In Baby Driver, there is a moment when Baby’s sunglasses get symbolically broken and he begins to see deeper truths about his situation and about himself. He sees that he is going to have to commit some evil acts in order to get out of his situation. He becomes a more complicated hero, giving in to his hate as well as his love, while not being able to get himself out of the brokenness of his situation.

In Wonder Woman, there is a similar moment when Diana realizes that humanity is more complicated than she had previously thought, that there is inherent evil in people. Yes, there are forces on a spiritual plane influencing earthly action, but the evil in peoples’ hearts is enough to destroy the world. This is subversive for the action genre, since, as Jacob Krueger says in his Write Your Screenplay podcast, it threatens “the fundamental assumption of all action movies: that we’re the good guys and they’re the bad guys– and that all we have to do to make a better world is find a way for the good guys to win.”

We might wish that there were a better understanding of God’s providence in these films.
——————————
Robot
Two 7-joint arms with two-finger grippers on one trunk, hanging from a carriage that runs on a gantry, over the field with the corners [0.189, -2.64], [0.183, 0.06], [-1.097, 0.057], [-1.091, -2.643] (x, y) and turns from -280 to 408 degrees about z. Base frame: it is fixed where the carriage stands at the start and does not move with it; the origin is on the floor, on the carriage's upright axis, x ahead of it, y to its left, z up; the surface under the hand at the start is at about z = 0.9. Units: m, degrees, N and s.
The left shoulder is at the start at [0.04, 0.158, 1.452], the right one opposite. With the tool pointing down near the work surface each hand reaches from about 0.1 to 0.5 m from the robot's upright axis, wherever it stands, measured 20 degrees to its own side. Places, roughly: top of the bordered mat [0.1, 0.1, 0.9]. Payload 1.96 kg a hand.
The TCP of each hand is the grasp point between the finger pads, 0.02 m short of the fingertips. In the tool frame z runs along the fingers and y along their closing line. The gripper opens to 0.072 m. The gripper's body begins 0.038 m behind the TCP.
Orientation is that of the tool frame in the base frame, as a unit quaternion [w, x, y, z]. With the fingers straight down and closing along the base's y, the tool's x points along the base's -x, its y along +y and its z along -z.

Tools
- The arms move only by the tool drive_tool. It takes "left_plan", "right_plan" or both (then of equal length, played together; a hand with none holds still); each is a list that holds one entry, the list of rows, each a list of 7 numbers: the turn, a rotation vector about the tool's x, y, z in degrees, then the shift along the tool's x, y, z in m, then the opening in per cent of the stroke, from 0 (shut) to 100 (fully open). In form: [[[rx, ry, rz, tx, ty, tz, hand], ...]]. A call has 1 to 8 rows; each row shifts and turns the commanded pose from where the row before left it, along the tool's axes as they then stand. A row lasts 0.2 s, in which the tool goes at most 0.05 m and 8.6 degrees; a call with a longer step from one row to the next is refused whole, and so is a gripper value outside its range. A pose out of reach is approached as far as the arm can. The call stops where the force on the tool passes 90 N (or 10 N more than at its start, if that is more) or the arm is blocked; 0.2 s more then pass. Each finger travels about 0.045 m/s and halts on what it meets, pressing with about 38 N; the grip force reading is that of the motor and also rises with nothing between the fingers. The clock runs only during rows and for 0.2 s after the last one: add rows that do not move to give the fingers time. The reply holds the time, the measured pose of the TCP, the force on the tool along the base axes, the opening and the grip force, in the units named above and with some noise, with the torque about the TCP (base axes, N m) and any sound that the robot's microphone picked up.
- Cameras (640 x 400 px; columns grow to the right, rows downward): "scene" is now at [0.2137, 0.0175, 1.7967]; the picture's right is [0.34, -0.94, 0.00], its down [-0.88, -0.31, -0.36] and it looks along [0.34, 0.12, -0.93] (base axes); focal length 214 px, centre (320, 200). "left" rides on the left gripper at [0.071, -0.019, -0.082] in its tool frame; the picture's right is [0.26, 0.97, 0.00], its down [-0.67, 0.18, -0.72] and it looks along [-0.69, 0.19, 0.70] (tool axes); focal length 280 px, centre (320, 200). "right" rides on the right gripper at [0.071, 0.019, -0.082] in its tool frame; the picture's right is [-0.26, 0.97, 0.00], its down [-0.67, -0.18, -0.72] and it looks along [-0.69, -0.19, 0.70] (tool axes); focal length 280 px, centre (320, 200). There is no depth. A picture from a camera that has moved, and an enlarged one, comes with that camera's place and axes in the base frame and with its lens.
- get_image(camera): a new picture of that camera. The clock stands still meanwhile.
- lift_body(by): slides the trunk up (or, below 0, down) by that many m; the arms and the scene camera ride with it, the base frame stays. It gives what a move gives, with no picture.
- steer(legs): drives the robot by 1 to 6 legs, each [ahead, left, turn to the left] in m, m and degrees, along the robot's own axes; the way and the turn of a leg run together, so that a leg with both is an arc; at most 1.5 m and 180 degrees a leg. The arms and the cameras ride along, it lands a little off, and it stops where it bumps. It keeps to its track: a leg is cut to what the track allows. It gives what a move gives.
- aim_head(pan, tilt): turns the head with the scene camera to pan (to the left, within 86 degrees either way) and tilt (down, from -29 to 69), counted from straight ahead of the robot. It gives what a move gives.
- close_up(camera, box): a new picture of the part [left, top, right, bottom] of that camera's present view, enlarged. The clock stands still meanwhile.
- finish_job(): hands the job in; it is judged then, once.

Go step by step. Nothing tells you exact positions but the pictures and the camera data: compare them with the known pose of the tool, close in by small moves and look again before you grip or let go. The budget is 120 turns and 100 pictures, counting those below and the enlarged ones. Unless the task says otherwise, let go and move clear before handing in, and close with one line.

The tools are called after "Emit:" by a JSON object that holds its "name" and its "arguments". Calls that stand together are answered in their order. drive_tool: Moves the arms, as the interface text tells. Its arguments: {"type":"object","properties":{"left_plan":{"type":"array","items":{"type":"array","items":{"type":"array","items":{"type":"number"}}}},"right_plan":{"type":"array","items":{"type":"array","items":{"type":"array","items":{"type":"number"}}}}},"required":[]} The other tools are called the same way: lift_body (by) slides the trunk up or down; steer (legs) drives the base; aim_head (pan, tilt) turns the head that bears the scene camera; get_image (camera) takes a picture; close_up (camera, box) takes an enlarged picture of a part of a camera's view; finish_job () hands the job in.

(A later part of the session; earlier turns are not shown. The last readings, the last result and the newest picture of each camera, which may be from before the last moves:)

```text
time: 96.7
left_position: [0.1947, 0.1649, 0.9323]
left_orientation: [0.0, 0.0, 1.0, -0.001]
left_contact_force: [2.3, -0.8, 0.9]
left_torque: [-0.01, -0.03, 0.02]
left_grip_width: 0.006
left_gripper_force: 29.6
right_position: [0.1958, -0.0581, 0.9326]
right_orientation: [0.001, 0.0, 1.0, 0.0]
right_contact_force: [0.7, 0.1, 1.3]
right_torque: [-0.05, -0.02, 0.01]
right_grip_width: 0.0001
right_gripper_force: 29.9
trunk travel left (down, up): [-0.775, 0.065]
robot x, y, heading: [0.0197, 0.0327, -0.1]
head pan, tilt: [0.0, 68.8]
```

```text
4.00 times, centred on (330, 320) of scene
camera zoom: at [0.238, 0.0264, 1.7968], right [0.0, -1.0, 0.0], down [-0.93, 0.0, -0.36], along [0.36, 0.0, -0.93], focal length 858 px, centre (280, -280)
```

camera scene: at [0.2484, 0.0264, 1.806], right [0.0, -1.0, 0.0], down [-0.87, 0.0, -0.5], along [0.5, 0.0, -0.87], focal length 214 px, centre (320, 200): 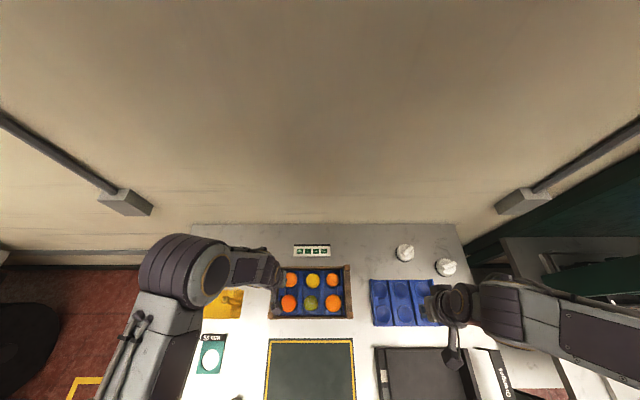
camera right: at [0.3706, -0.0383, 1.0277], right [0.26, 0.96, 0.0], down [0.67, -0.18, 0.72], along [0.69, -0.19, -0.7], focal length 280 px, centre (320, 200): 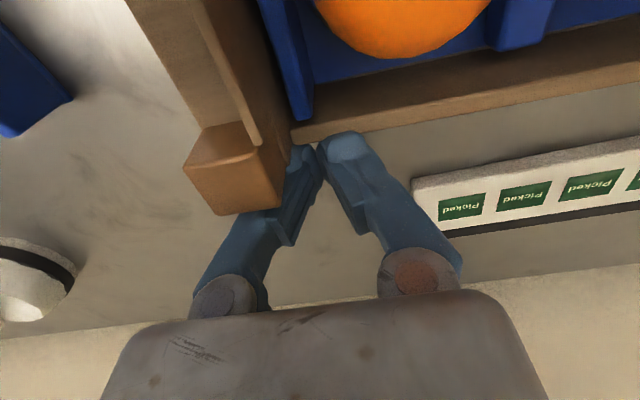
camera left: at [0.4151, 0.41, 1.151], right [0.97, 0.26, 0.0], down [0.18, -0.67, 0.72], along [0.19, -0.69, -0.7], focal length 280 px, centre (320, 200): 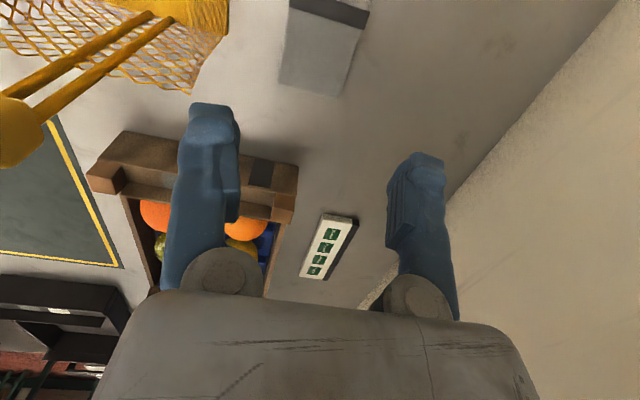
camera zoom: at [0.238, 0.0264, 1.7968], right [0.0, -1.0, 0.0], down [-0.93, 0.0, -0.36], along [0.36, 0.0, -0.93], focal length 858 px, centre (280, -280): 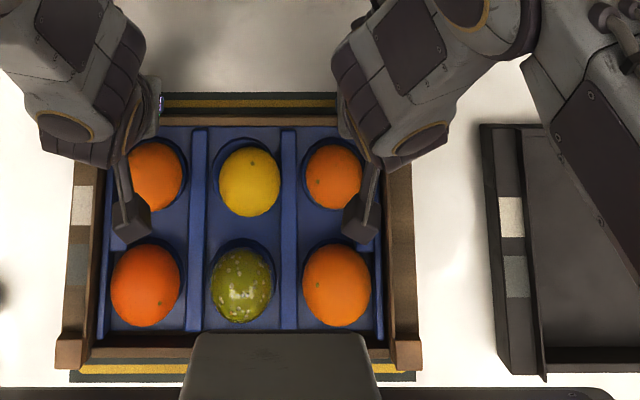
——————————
As Calvin writes, “The Christian heart, since it has been thoroughly persuaded that all things happen by God’s plan, and that nothing takes place by chance, will ever look to him as the principal causes of things, yet will give attention to the secondary causes in their proper place.”

And we might wish that there were a sharper view of redemption in these films. Calvin comments on what comes after a true understanding of depravity, “Only those who have learned well to be earnestly dissatisfied with themselves, and to be confounded with shame at their wretchedness truly understand the Christian gospel.” However, there are hints that a greater redemption is necessary. As Steve tells Diana near the end of Wonder Woman, “Only love will truly save the world.” A generic love keeps Diana and Baby going and helps rescue them. How much greater if they knew that love has a name and is the true God-man who is saving the world.